True Christian morality, we know, has a profound and persuasive echo in heart of every person, believer and non-believer alike, because it marvellously fulfils our heart’s desires while infinitely surpassing them. Even in the midst of difficulties and uncertainties, every person sincerely open to the truth can, by the light of reason and the hidden action of grace, come to recognize what is right. And so however much some people differ from us and sometimes persecute us, Christians in the end have no enemies, except Sin and Death. Other people, however misguided, are still the image of God for us, still intended by God to be our neighbours, friends, brothers and sisters, fellow saints. There are, dare I say, only two religions – Catholics and still-to-be-Catholics – and the still-to-be’s are like catechumens with their foot already in the door, already joined to us, as long as they are seeking the truth with a sincere heart and living as good a life as their lights reveal to them.

So why bother with evangelisation and catechesis and SRE and the rest? Aren’t all beliefs equally worthy and all morals equally sincere? If those without Catholic faith can be saved, isn’t ignorance bliss? Shouldn’t we just leave them to their own devices, to follow their own lights and find a path for themselves?

To which Paul might answer this morning: how could you know the grace and peace and mercy of God the Father, how could you experience the faith and hope and love of Christ Jesus His Son, and not want to share them with others? Can ignorance of God and His ways, of His plan for humanity and His providential care, of His Incarnate Son and His redeeming friendship, of His Holy Spirit and His spiritual gifts, of His Holy Church and her Word and Sacraments: can ignorance of such things be bliss? Surely such ignorance is a deprivation, a terrible loss? And so, says Paul this morning, God chooses people, sometimes the most unexpected people, and calls them into His service, and gives them the faith and hope and love they need to pass on the Faith.

At World Youth Day in Madrid, which I was privileged to attend with nearly 300 young people from the Parramatta diocese, the Pope confronted thepost-modern question: Do we really need foundations for our lives? He observed that “There are many who... believe they need no roots or foundations other than themselves. They take it upon themselves to decide what is true or not, what is good and evil, what is just and unjust; who should live and who can be sacrificed in the interests of other preferences; leaving each step to chance, with no clear path, letting themselves be led by the whim of each moment.”

Christians, the Holy Father argued, have an alternative approach to life. We know “that we have been created free, in the image of God, precisely so that we might be in the forefront of the search for truth and goodness, responsible for our actions; not mere blind executives, but creative co-workers in the task of cultivating and beautifying the work of creation.”

“God is looking for a responsible interlocutor, someone who can dialogue with Him and love Him,” the Pope continued. “Through Christ we can truly succeed and, established in Him, we give wings to our freedom. Is this not the great reason for our joy?

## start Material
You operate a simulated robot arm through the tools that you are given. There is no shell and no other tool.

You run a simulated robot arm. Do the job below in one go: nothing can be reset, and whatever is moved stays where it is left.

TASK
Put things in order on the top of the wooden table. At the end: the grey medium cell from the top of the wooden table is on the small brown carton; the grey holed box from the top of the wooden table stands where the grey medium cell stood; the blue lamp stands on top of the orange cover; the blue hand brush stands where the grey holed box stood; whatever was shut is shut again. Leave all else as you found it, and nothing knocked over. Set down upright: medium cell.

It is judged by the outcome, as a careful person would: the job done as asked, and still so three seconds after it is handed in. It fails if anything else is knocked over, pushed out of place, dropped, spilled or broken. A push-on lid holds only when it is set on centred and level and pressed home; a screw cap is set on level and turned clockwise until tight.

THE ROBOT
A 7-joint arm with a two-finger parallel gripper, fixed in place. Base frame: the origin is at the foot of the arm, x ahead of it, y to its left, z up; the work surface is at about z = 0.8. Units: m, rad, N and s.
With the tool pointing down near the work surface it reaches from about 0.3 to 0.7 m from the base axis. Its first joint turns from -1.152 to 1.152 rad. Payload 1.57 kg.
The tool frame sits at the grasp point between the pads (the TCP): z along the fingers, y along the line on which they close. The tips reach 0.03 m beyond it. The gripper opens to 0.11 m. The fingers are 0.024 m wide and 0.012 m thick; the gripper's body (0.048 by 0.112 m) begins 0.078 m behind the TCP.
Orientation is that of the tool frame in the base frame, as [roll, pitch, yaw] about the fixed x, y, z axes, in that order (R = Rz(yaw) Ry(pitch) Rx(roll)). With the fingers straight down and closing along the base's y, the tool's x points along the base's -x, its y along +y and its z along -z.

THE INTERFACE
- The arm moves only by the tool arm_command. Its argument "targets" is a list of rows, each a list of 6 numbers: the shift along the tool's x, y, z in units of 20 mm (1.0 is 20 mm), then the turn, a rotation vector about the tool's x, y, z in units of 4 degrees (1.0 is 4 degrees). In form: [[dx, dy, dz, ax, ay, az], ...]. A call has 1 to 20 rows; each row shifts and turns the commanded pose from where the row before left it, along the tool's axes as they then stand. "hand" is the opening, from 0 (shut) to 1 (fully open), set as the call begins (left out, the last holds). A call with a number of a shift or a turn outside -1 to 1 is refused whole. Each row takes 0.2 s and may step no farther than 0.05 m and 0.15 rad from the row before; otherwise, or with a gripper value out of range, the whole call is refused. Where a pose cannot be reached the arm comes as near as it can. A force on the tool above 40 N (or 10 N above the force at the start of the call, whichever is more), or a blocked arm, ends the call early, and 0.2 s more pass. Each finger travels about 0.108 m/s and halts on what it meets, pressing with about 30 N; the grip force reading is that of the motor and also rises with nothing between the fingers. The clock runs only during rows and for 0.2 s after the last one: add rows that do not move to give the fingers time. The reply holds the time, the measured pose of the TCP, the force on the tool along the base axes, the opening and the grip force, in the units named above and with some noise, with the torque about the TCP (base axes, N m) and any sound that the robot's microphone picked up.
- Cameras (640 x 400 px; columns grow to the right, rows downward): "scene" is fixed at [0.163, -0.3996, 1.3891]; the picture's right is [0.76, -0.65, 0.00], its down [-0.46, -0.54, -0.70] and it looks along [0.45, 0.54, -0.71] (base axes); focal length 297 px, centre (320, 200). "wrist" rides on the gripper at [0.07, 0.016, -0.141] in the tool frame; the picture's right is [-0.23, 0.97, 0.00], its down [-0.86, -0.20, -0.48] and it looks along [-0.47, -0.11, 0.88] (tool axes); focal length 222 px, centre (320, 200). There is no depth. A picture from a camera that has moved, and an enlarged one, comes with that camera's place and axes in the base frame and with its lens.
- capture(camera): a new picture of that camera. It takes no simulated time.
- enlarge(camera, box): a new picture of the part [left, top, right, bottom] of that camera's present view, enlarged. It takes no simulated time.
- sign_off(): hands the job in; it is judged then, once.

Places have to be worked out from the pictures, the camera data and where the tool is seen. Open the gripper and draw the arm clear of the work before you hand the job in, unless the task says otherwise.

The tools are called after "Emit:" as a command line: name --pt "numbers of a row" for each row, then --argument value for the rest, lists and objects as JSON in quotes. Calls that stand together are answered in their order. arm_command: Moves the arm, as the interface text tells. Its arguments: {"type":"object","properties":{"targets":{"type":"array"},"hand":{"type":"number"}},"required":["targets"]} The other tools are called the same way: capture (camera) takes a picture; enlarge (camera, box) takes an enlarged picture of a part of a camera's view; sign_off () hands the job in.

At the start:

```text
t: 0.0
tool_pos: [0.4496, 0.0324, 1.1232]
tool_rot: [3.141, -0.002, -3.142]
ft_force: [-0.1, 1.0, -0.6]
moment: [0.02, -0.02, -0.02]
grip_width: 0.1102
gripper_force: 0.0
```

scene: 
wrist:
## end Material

Isn’t this the firm ground upon which to build the civilization of love and life, capable of humanizing all of us?”

This is the task of the CCD and its SRE teachers: bringing responsible interlocutors to God, young people with big questions, searching minds and open hearts, laying foundations for their lives and giving wings to their freedom, so they might build with Christ a civilization of life and love for Western Sydney. What an exciting project is yours! Thanks be to God for your contribution to that adventure.